Throughout the Sermon on the Mount, the Lord not only teaches his disciples how to live, but why they should live in this way. He also teaches us how to think, and these thoughts should be behind our actions.
If our heavenly Father cares for the birds, then how can we think that he will not care for us? It is entirely right that we see ourselves as more important than them. This is not based on pride but on the word of God – the human race alone is made in the image of God. We alone can relate to him, and worship him, and are conscious of his wonderful acts. Man is the only self-conscious creature, and he is the only creature conscious of God. Pink remarks that the birds and other animals are closer to living as they were designed to live, feeding daily from the hand of the Lord, than is mankind, who having the use of means, employs it not in a trustful way, but to make himself independent of his Creator. Our lives do not go on for ever, but he sustains us until our appointed hour. How we thank God for our Saviour, who has come into the world and taught us to see the world as a man of faith! How wonderful are all the small events of life which contribute to our sustenance and which come from the hand of our loving heavenly Father!
Should we abandon all preparation for our future and cease to plan for tomorrow or the day after? No, the Lord has given us the capacity to provide for ourselves to a limited degree and expects us it, but that capacity comes from him and does not make us independent of him. It does not make us any the less reliant on him. It simply makes us creatures who can consciously work with him to bring about the ends he intends – the support of our lives here on earth. Our ability to make use of means, to plan ahead, to prepare, goes to our heads and we foolishly conclude that we have to do everything for ourselves, to run the very universe. A proper humility keeps us in our place, and we can play only a very small part.
What about the carnivorous creatures; their life is sustained only by the death of another of God’s creature. Is this not an argument against the care of God? Has not his care towards the one that perishes failed? No. Scripture does not allow us to reason that way. He sets a limit on each life, and Genesis is very clear that the reason why death is in the world is because of man’s sin, to teach mankind the consequences of disobedience, not because of any failure of God’s providence. They live because he provides for them; they die not because he fails to care for them, but because their allotted time is complete: such is faith’s view of the matter.

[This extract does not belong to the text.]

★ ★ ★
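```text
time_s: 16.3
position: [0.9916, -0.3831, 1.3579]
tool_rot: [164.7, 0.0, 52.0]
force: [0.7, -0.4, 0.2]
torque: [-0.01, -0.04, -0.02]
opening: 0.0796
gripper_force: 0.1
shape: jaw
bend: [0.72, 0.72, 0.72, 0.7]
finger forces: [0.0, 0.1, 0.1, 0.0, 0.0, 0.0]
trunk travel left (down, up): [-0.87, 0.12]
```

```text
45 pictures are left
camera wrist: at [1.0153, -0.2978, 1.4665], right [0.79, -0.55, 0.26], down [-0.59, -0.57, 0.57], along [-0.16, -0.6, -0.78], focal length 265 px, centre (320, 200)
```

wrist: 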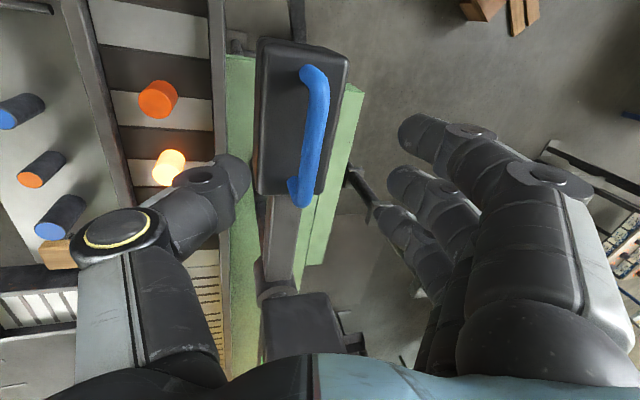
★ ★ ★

How damaging therefore is the doctrine of evolution which undermines all that Scripture teaches about the providence of God. If God did not make the world and every kind of creature in it; if there was always death in the world and life has evolved via countless deaths, then where is the care of the Lord for all he has made? We can understand that God still cares for his creatures even though creation is subject to the curse, but we cannot understand how he could do so if they have always lived under the sentence of death, killing and being killed.